> DIRECTIVE: Reproduce each line from the records that holds "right".

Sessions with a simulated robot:

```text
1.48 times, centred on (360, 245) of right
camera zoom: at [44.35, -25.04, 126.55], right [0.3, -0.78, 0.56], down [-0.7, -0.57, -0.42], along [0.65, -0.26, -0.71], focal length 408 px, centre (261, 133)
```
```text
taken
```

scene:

> ANSWER TO THIS EXERCISE:
1.48 times, centred on (360, 245) of right
camera zoom: at [44.35, -25.04, 126.55], right [0.3, -0.78, 0.56], down [-0.7, -0.57, -0.42], along [0.65, -0.26, -0.71], focal length 408 px, centre (261, 133)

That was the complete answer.